Throwing in the Towel

Pink bath towel set.

It was a simple task. Maybe it wasn’t really that simple since there was already a task in the queue. She would call them “errands.” She had no idea what he would call them.

The goal was a simple wedding, and, as far as weddings go it was. The time frame between “will you marry me” through “I do” was a week shy of three months. They conned a priest into marrying them in a church and selected the #2 readings with full mass. Honestly the only criteria for the service was to avoid the “submit to thy husband” reading. Any of the other Old or New Testament love readings would be fine. A box checked.

There was a maid of honor and a best man, no additional maids or bearers. She told the maid to pick out a dress that would be appropriate to the best man’s tuxedo. And any color. Except white. There were many compliments to the bride over the maid’s sartorial selection.

She bought her own dress off the rack from the fancier department store. It was left over from prom. She had a choice among four or five white or near white frocks. She was very happy with the one she bought. And it was on sale, too.

The reception would be in his huge group house where there had been many large parties with multiple keg runs. He had a roommate who had access to wholesale booze, and they found a caterer that would bring food and a cake and wouldn’t charge for the champagne flutes even though they were only pouring and not supplying the bubbles.

Her sole requirement for the catering was that they show up. She didn’t care what the food tasted like as long as it was there before the guests. When the caterer mentioned a bakery he worked with, she enthusiastically said “Yes!” even before he could sell her on the the airy, buttery cake with raspberries spread between the layers. Her only request was that the bride and groom at the top of the cake was a man and a woman. Done and done!

The week of the wedding was pretty busy. There was family and friends coming from across the country–at least one, and perhaps as many as six, said that they had to witness him say, “I do.” There was a house that they closed on two days before the wedding.
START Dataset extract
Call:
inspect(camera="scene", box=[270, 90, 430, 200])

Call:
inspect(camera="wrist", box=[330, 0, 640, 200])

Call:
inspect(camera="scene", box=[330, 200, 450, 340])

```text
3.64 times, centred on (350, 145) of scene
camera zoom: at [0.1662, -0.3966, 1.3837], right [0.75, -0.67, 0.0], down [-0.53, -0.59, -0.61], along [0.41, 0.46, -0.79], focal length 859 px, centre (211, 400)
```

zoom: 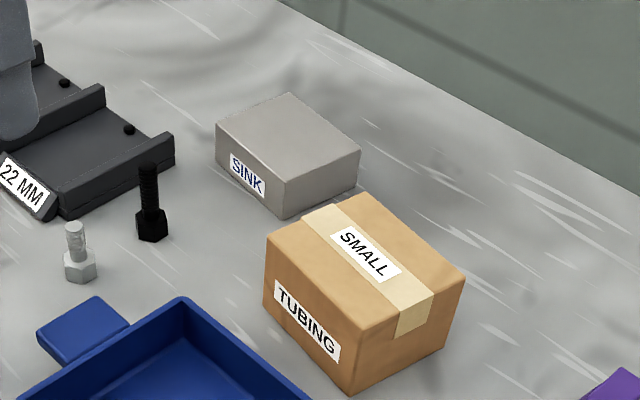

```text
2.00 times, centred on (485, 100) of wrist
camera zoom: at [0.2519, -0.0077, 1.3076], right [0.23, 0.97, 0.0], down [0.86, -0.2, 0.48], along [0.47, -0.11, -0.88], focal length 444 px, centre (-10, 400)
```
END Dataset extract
And there were two separate households to move into the freshly mortgaged cottage.

He and his best man were heading off to pick up the three tuxedos, one for the father of the bride, too. This is where the simple task came in. She realized that there were no decent finger towels for the bathroom.

“When you guys are out, can you pick up some hand towels for the bathroom? Pink, please. And if they don’t have pink, white would be fine.”

The time to the rehearsal began to close in like the trash compactor in Star Wars. There were amazing wedding elves moving furniture about, sweeping and mopping, and artfully hanging these ridiculous white paper bells and twists of gray and pink crepe paper, but the list of things to do was still daunting. She was becoming overwhelmed. He knew. She didn’t know, so much.

She needed to get her clothes and check into the hotel, then change, then to the church for rehearsal, then the dinner, then back to the hotel. She kept going over her list around and around like that stupid zipper ride at the fair. The one where you go up one side and down the other in these cars that swing around and upside down and the people riding throw up. The elves checked in and she distributed more tasks.

The soon-to-be groom and his best man came back with the tuxedos. He handed her dad’s suit to her so she could bring it to the hotel. He wasn’t going to the hotel.

She looked at him.

“Did you forget the towels?” Her voice went sharp and a half octave higher from the strain of being calm. She was approaching the peak of the zipper ride.

“We got them. We didn’t know where to go so we went to the drugstore. They didn’t have many towels but we found these.” His brother showed a shopping bag. He pulled out four towels. They were more like kitchen towels, which would be okay, but they were not pink. They were orange.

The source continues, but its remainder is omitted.